15mHに比べると飛びとビームのキレを感じるものの、依然として弱い信号に対する受信能力と送信のパワフルさが足りない。200Wでのパイル参戦は連戦連敗。

 

 

 

 

 

 

■ 自作5エレ 18mH

 ブーム長14mの5エレで、電気的な特性は15mH6エレとほぼ同じ。実際の体感差も同程度。「Sメーターが振らないほど弱い信号」に対しては6エレのほうがより太く聞こえ、目的信号を鋭いビームの先端で捉えている感がある。この時初めてアンテナ自体のS/N比の違いを経験。

 

 

 

■ 自作6エレ 15mH

ブーム長は16.5m で、C社の6エレモノバンダーとほぼ同じ。入力エネルギーのほぼすべてを前方低角に集中しており、上の4エレに比べると抜群に飛ぶようになり、明らかにパイルでのリターンが早まります。弱い信号に対する了解度が向上、バンドのオープン時間が4エレに比べて前後10〜30分ほど長く感じます。

 

 

 

■ 自作6エレ20mH

 6エレを5mアップ。PC上は打ち上げ角が3.8度下がったものの、メインローブがやせ細り、前方50度方向へのエネルギー放出が増加。

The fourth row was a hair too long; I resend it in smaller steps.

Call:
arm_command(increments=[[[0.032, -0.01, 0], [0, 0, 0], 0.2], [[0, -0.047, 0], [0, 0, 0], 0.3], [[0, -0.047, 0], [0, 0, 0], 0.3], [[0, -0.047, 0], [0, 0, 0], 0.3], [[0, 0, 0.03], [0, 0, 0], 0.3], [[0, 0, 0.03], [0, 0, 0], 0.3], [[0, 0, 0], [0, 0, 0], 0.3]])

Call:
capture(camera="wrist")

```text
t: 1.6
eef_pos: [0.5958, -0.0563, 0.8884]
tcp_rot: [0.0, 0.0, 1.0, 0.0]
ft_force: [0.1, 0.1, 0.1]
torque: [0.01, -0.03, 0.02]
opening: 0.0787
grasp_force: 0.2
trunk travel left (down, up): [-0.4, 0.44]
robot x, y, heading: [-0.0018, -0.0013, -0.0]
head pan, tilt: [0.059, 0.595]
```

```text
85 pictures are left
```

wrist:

実際のところ15mHと大差なし。欧州深部〜アフリカ西部、北米東海岸〜カリブ海方面への飛びが良くなったような?(バンドコンディションの違いかも) 。とはいえ、15mHのタワーをわざわざ20mHに建て替えるほどの違いは感じません。笑

 

 

 

 

同一地上高での5エレと6エレの性能差


■ 自作5エレ18mH

製作依頼を受けた14MHzの5エレ。ブーム長12mでややナロー気味ですが、私以外の人には良い評価をもらえる送受信性能だと思います。笑

 

■ 自作6エレ18mH

同じ高さでブームを5m延長。とにかく、受信時のノイズが少なくなり、微弱信号に対する受信能力が向上。フロントゲインが少し下がったものの遠距離への飛びが改善。Eu局から1st JAのSASEが届きました。

 

その時のMMANAデータ。組み合わせワイヤーは、30mm, 25mm, 20mm,  17mm/13mm, 10mmというCD社の残骸パーツをそのまま使いまわし。

 

実際は、バンド内SWR<1.3

高い方でやや高性能なSSBer仕様です。主にD4とRefの長さを調整することで右下がり(CWer仕様)にできます。